Influences and other projects

Person Pitch is packaged with the artwork from all the singles. The middle of the booklet, however, contains a long list of people, from Maria Callas to Metallica, who’ve had an impact on Lennox. “I’ve gotten asked the question of who were my musical influences a lot, and I never feel like I have a very good answer for it,” he says. Both the album and the artwork had a kind of symmetry to them, so it made sense to Lennox to balance personal thank you’s with artistic ones. “I guess I was hoping that somebody listening to the album would say, ‘Well, I really like this, what does this person get excited about?'”

Lennox was in Arizona recording with Animal Collective when I talked to him, an experience he says is far different from recording solo, but with its own distinctive rewards. “What’s awesome about being in a band is that it’s two or three or four or however many different people, all trying to work together to get the creative sound that everybody’s excited about.

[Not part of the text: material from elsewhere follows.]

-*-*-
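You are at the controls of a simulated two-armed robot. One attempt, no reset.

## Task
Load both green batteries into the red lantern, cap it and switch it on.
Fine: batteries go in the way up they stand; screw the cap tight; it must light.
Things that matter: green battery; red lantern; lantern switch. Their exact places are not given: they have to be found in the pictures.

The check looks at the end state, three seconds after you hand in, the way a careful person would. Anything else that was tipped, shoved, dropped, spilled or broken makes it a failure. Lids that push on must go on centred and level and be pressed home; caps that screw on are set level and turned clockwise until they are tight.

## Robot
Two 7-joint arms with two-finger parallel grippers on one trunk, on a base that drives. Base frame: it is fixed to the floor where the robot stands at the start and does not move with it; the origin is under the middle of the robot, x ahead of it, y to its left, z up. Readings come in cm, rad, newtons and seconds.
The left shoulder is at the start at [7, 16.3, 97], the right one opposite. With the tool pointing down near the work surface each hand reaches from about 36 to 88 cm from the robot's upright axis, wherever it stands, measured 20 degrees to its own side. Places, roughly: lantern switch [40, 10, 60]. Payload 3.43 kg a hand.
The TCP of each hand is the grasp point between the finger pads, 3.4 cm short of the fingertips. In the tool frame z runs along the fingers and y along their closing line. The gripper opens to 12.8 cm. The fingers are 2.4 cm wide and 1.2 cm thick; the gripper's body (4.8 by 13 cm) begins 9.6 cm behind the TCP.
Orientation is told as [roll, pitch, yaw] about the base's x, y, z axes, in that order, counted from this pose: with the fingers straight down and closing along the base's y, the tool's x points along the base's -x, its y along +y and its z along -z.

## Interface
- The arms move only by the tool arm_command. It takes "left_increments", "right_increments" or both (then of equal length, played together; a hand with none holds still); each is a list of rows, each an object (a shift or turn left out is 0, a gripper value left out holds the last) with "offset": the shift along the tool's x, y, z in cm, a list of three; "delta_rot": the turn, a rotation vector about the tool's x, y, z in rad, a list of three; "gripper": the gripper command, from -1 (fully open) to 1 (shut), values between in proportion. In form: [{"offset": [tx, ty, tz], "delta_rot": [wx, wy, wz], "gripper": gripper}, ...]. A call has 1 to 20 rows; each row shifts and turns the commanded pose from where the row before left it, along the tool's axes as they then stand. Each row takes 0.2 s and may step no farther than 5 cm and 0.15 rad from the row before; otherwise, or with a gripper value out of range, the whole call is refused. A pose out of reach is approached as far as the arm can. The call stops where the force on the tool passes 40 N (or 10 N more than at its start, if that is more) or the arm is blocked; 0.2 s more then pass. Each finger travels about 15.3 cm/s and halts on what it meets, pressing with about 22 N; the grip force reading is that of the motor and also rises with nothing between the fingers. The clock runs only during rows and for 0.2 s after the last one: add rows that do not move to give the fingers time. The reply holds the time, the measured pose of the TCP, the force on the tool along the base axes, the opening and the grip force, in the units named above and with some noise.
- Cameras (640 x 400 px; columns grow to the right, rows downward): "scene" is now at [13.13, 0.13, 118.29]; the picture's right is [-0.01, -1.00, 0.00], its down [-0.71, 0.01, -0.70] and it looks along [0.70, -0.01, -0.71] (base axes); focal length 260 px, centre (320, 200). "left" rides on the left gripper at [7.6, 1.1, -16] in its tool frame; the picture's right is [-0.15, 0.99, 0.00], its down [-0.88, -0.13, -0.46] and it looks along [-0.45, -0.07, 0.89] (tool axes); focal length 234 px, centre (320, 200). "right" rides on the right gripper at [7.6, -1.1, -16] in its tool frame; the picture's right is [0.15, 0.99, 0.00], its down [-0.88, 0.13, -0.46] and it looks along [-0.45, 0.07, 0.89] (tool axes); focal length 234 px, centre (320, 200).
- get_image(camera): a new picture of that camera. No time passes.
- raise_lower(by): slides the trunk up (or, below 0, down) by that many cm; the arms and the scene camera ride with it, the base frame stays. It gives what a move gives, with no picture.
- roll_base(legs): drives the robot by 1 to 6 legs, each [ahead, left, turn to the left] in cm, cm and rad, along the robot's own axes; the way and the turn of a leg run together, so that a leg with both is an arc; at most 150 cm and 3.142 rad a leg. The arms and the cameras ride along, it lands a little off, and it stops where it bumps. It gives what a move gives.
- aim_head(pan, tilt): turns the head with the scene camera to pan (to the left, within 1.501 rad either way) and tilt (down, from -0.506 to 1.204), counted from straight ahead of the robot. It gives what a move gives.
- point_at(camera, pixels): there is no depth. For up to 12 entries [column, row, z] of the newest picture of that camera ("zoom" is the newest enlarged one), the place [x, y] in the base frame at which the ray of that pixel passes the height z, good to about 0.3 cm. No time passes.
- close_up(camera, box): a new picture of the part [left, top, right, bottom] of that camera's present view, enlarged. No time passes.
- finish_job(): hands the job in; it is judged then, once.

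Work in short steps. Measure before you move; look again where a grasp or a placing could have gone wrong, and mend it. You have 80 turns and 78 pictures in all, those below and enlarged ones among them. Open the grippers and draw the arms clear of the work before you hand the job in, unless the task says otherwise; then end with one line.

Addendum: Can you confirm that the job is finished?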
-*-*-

It’s not always easy, but once you get it, it’s kind of a powerful, fulfilling feeling to get it,” he says.

Lennox has a few shows in the UK as Panda Bear, then he’ll be back in New York this spring to help mix the new Animal Collective album. The foursome will hit the road this May in the US, and then it’s Animal Collective, Animal Collective, Animal Collective for as far as the eye can see. Asked if he’s concerned about Panda Bear getting lost in the shuffle, Lennox chuckles. “I’m kind of burnt out on doing stuff on my own right now. Working with the guys here, I’m so pumped about trying to play with these guys.”